Vertical farming systems grow plants such as lettuce and tomatoes, as well as some fruits, on stacked shelves under controlled environments measuring for nutrient delivery, pH, temperature and oxygen content, and they can often do all of this without pesticides.
However, the challenge for indoor farms, as opposed to outdoors or in greenhouses, is growing plants without sunlight — a free and abundant energy source. Indoor farming can be costly and energy-intensive since plants grown indoors need controlled temperatures, humidity and ventilation.
Pop some color, please
“Thanksgiving is really a beige meal,” Bentley said. “But cranberry sauce — that shocking red sauce — that’s a really important accent.”
Cranberries, one of the few commercially cultivated fruits native to North America, have been an essential part of the Thanksgiving table. But extreme heat in summer, warmer winters with less ice and fluctuations between heavy rain and drought are taking a toll on cranberry plants — resulting in injured berries and less nutritious crops.
Studies show that fewer cold days can lead to earlier blossoming, which could reduce yields by half. Simultaneously, these conditions are more favorable for pests that prey upon cranberries, such as armyworms, cranberry weevils and winter moths.
Cranberries may continue to be available, but what these products cost and where they are sourced from is already changing.
This year, supply chain delays have driven up the price of cranberries, and tough weather has decreased yields in Wisconsin, which produces more cranberries than any other state. Some cranberry cultivation is also moving northward, to new locales such as Latvia.
Save some room for pie (and drinks)
As the planet warms and Thanksgiving favorites get more expensive or harder to come by, swapping staples for sustainable alternatives may be our best options for keeping traditions alive.
New research out of the University of California at Davis shows continued warming could spell future disaster for winemakers around the world. Harvests have already been greatly affected by severe droughts in California and bouts of frost in France, which damaged an estimated 80 percent of French vineyards this year.
Pumpkins are also susceptible to cold and frost, which can cause them to soften and rot before harvest. In 2015, record rainfall in Morton in Illinois, a top pumpkin-producing state, caused a nationwide canned-pumpkin shortage. Climatologists warn that such events could become more common in a warming world.

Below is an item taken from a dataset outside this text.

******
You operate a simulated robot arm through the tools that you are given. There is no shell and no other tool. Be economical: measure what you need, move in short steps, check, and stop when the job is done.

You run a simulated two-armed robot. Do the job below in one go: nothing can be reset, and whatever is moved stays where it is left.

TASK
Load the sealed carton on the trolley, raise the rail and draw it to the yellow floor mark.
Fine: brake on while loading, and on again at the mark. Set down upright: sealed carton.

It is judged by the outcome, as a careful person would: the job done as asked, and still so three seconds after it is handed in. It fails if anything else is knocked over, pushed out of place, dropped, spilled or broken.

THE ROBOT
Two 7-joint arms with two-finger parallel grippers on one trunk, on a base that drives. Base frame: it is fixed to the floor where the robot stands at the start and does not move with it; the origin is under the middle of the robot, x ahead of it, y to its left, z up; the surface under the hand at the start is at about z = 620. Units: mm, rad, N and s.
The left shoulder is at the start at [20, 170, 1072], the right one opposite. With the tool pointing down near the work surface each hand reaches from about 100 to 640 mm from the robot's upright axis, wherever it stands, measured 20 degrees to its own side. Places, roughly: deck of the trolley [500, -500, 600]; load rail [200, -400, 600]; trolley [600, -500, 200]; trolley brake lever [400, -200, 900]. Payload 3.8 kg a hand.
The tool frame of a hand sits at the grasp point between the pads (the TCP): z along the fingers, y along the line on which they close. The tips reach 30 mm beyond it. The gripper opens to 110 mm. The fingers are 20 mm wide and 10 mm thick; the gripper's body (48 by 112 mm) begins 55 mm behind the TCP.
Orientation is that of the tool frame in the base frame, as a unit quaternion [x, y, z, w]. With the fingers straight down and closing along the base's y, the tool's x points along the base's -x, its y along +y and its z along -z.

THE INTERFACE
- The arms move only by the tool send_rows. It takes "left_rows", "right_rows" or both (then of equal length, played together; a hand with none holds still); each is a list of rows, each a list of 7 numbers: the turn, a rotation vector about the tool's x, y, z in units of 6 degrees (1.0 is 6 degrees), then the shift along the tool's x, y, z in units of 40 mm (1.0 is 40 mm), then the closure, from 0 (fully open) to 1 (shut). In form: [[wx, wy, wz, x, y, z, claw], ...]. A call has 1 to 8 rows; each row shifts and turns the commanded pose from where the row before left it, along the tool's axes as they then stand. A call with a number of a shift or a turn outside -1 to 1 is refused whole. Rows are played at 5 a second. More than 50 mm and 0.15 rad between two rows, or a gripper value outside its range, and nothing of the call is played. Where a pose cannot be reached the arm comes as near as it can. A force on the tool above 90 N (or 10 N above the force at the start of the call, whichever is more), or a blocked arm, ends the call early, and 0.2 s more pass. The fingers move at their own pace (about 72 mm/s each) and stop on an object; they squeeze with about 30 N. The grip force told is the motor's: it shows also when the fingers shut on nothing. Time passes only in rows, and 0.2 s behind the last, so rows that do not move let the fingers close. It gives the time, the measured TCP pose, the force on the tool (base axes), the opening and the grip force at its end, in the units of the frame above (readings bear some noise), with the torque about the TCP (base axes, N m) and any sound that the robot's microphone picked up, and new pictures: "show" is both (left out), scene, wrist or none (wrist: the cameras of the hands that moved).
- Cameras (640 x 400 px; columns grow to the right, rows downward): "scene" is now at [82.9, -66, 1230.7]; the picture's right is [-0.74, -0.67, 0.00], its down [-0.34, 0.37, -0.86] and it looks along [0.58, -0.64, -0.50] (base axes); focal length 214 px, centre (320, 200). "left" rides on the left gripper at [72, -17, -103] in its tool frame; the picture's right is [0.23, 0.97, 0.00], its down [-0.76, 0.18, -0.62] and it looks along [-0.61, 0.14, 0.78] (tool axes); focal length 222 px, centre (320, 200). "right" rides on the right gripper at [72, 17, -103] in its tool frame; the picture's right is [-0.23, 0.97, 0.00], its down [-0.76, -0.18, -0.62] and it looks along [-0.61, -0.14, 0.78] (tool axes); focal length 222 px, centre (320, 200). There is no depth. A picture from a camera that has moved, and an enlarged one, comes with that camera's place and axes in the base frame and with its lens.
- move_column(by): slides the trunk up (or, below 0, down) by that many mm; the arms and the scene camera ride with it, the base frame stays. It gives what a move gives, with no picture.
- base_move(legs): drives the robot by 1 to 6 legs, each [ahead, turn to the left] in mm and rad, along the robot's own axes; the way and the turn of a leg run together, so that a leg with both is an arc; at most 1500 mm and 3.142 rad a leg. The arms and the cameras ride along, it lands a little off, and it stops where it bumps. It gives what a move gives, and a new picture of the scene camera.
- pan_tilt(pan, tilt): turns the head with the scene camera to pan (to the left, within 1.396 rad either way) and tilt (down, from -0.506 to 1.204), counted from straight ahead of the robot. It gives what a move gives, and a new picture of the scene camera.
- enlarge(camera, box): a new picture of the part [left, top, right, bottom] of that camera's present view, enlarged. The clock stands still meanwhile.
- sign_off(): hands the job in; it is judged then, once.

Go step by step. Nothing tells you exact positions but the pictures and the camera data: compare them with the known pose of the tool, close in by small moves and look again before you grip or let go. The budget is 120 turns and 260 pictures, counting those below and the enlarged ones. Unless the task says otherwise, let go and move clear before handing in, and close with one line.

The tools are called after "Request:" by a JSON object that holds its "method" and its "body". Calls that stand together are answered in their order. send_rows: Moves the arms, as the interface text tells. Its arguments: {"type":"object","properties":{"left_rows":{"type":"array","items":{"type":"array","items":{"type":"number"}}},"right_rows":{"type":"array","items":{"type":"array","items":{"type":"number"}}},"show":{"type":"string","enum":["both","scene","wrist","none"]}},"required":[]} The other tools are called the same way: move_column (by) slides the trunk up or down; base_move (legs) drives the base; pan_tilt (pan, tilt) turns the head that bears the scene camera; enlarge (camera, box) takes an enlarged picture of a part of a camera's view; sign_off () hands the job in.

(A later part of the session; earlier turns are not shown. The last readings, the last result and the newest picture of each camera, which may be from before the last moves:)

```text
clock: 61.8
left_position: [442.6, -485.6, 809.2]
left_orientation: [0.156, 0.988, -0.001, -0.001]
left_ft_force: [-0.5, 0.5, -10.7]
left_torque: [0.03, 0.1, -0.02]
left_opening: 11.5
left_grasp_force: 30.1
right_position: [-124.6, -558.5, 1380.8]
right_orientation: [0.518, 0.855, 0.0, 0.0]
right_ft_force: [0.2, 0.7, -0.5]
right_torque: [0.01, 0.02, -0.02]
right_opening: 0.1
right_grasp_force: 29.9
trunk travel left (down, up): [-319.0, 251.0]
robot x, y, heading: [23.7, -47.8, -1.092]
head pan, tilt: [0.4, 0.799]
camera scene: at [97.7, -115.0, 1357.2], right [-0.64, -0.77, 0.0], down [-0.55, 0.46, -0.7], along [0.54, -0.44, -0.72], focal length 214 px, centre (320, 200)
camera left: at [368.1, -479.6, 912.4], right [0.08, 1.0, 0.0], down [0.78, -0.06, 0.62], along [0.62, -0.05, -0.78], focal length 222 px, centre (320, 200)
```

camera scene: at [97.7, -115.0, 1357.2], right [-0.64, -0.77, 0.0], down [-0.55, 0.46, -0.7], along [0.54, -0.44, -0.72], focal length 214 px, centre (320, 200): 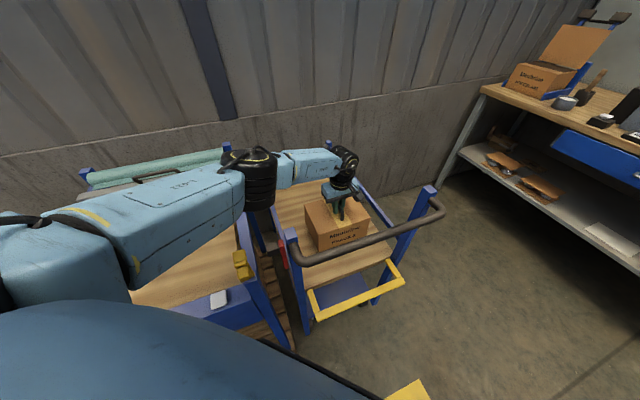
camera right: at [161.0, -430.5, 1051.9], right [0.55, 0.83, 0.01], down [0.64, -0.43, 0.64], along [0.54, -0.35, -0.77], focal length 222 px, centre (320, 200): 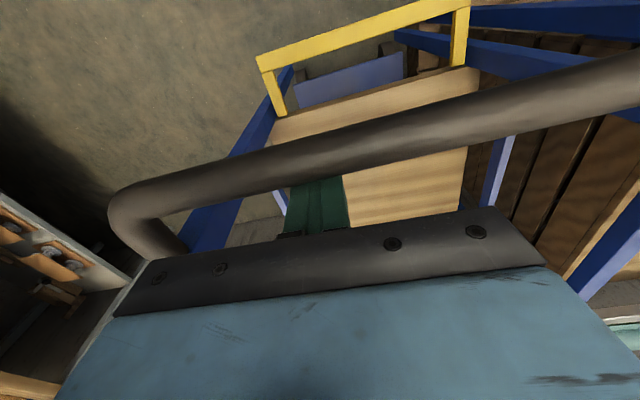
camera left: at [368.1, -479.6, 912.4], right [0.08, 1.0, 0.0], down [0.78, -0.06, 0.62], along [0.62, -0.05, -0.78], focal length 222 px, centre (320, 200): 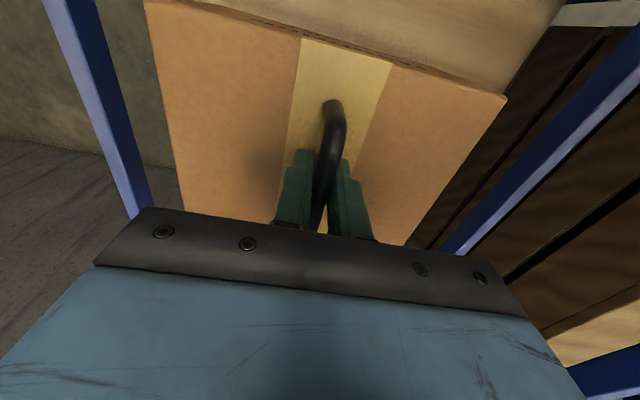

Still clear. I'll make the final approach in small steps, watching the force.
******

When it comes to pie, pumpkin could be swapped for prickly pear.
The crawling cactus is a superfood for its high nutrient content, and it’s already considered an invasive species in places like Australia, Hawaii and South Africa. Studies show that high temperatures and an overabundance of carbon dioxide would increase the plant’s productivity and root growth. During drought years, prickly pear usually spreads more readily than grasses, especially under hot, dry conditions.
Consider crickets in your crust.
Although insects seldom make appearances on mainstream menus, eating bugs is integral to the history of America.
Indigenous peoples regularly incorporated insects into their diets, according to the FAO, but this practice dwindled when Western cultures suppressed insect-eating in the 18th and 19th centuries, dismissing it as primitive.
Now insects are showing up in flours, protein bars, chips and even pet feed. Studies show that crickets, grasshoppers and weevils are rich in protein and minerals including iron, zinc, copper and magnesium and that farming insects has environmental benefits including less land and water use and lower greenhouse-gas emissions.
Trade your bubbly for beer made with Kernza.
Kernza beer was first developed in 2016, and there are now three Kernza beers available in select states. Kernza in flour format can also be used in pie crusts and dinner rolls, and it makes a mean sourdough.
In the end, Thanksgiving is more about community than food. “I do think that [there is] growing acceptance that Thanksgiving is not about what exactly is on the table,” NYU’s McDermid said, “but about who is at the table.”